De groep Joseph heeft genoeg ideeën om in de praktijk te brengen. Momenteel bedraagt de omzet bijna 3 miljard frank (waarvan 60% in Groot-Brittannië) en kan de groep rekenen op “de volledige toewijding van 300 werknemers”. De keten telt 22 winkels (waarvan er slechts 3 meerdere merken verkopen: zo weten ze bij Joseph wat er reilt en zeilt bij de concurrentie) en twee franchisewinkels. Deze laatste dienen als distributiecentra voor de prêt-à-porter, het parfum en voor de (beperkte) collectie binnenhuisartikelen. Het Londense Joseph-aanbod omvat ook drie restaurants. En wat brengt de toekomst? “We wachten op financiële steun om ons overal ter wereld te vestigen op plaatsen waar de cliëntèle ongeduldig op ons zit te wachten,” zegt Joseph Ettedgui. “Voor we starten in Milaan en Brussel, moeten we onze aanwezigheid in Parijs en New York versterken. Ook Azië geeft blijk van interesse. We hebben daar al een winkel en een twaalftal corners, maar dat is niet genoeg…”

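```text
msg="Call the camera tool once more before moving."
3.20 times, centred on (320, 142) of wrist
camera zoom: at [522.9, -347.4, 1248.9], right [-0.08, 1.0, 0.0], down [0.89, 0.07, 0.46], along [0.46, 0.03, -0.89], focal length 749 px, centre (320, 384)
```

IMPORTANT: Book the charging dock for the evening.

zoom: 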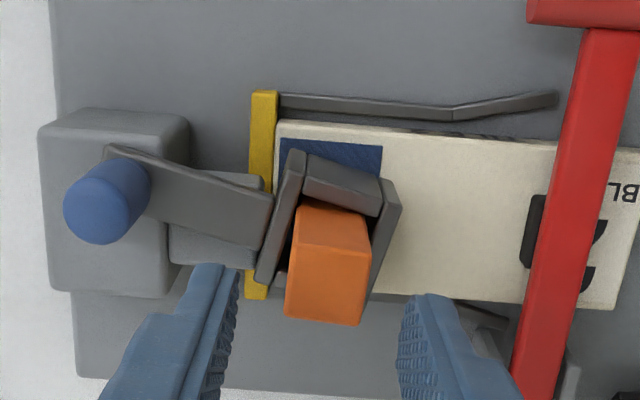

Al deze ontwikkelingen waren voorzien in de plannen van de groep, maar er was een nijpend gebrek aan geld. Joseph Ettedgui kijkt de “volgende drie jaar dan ook vol vertrouwen tegemoet.” De man met de sigaar durft nog een andere groeimogelijkheid aanhalen: zo zou hij zijn erelijst graag verrijkt zien met andere NPM-aanwinsten. “Ik geloof sterk in de doeltreffende werking van bedrijfspolen. Wanneer je kunt beschikken over winkels die zeer goed inspelen op het aanbod en een uitgebreide keuze, creëer je een drijvende kracht. Als de NPM me erom vraagt, zal ik zeker mijn advies geven over een overname in die richting ( nvdr – naar het schijnt liggen er bij de NPM momenteel twee brandend actuele dossiers op tafel). Zo zit ik in elkaar. Ik zal met hart en ziel vechten om te vermijden dat ooit iemand beweert dat Joseph niet meer dezelfde is, sinds hij verkocht heeft.”